RBI’s rate hike – is it negative or positive for equity investors? Experts decode

NEW DELHI: Reserve Bank of India (RBI), on expected lines, hiked policy rates by 50 basis points to 4.90 per cent. The initial reaction of the equity market was positive as benchmark indices moved higher.

At the barest minimum, the rate hike will lead to two things – bank interest rates will increase in tandem, making it expensive to take loans for retail customers, meaning people may think twice before making any discretionary purchases. Similarly, companies will also have to shell out more to raise money from banks and markets compared to earlier.

Some of the sectors that may see volatility in the coming days are banks and financials (BFSI), real estate, auto and those making white goods.

“Overall the policy was in line with the expectation of the market; 50 bps rate hike is already priced in. Now, the market focus will shift to the Fed rate hike. It is positive for sectors like BFSI and negative for sectors like real estate,” said Yash Gupta- Equity Research Analyst, Angel One.

The primary motive behind the rate hike is to stymie the pace of inflation and bring it down below the tolerance levels. The inflation has led some of the commodities to move beyond the affordability for many consumers.

With deepening stress due to inflation, the market is already witnessing certain sectors like FMCG, automobile and white goods facing margin pressure and a fall in demand volumes. Thus, targeting inflation for the reduction in household budgets of the broader population is a welcome step, analysts said.

“The BFSI sector could continue to face headwinds from rising uncertainties on economy and RBI action. The sector has already witnessed significant FPI outflows of late. High leveraged balance sheet companies and stocks with high valuation multiples could face volatility and eventual correction going forward,” said Divam Sharma, Founder at Green Portfolio, a PMS provider. “Further impact could be seen in companies where the eventual rise in interest rates from banks can impact the volumes, i.e.  ..

The real estate sector will definitely be looking at RBI with bated breath, as its fortunes are directly linked with prevailing interest rates. Going by the expectations, by the time RBI is done with the rate hike cycle, the interest rate will eventually move to around 8 per cent. Though it will still be less than around 12 per cent of the 2008 crisis days, there may be some negative impact.

“Rising interest rate along with elevated property construction cost and product price pressures could adversely impact the real estate buyer’s sentiment. We hope that economic recovery and household income growth will serve as a cushion for sustaining consumer demand in the face of this rate hike,” said Shishir Baijal, Chairman & Managing Director, Knight Frank India.

Nonetheless, this back-to-back announcement from RBI in May and June gives the market confidence and reassurance that the RBI is not falling behind the curve and is more proactive in its efforts to curb inflation and stabilize the Indian economy.

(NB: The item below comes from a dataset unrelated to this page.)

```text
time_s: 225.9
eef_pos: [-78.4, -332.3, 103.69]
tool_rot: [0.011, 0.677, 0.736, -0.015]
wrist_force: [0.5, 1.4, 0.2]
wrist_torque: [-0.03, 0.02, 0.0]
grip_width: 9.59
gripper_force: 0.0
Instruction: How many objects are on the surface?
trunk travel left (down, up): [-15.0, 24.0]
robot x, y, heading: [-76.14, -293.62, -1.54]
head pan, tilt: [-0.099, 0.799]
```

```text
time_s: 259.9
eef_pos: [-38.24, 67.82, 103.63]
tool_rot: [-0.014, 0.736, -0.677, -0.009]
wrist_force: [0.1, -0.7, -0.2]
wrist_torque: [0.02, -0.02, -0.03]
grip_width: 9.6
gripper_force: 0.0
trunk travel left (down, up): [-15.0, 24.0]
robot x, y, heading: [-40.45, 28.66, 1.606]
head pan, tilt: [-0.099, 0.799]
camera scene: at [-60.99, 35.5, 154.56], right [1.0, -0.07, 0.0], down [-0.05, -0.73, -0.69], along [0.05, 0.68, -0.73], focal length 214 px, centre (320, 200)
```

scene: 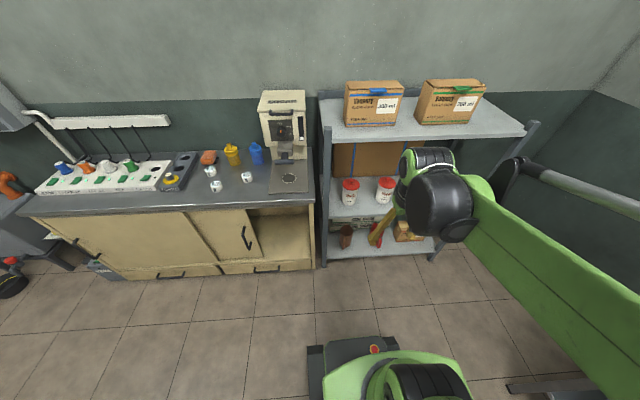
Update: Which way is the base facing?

“The markets turned positive, and the 10-year bond yields went down and even turned negative following the announcements. This announcement shows us that the RBI has reassured the market that we will be prepared during the global turmoil and will not let the inflation situation escalate,” said Sonam Srivastava, Founder at Wright Research, SEBI registered investment advisor.

Sujan Hajra, Chief Economist and Executive Director, Anand Rathi Shares & Stock Brokers, believes the central bank is clearly front-loading the monetary policy tightening to normalise the rate to the pre-pandemic level quickly.

Market expectation is the RBI will scale down the extent of rate hikes to instalments of 25 bps each. At the peak, Hajra expects the Reserve Bank of India to take the repo rate to the 6-6.5 per cent range during the ongoing rate hike cycle.

“While the major part of rate hikes by the Reserve Bank of India is already factored in by most parts of the financial market, in the near term, the higher than expected rate hike can have some negative influence on the equity and bond market,” said Hajra.

(Disclaimer: Recommendations, suggestions, views and opinions given by the experts are their own. These do not represent the views of Economic Times.)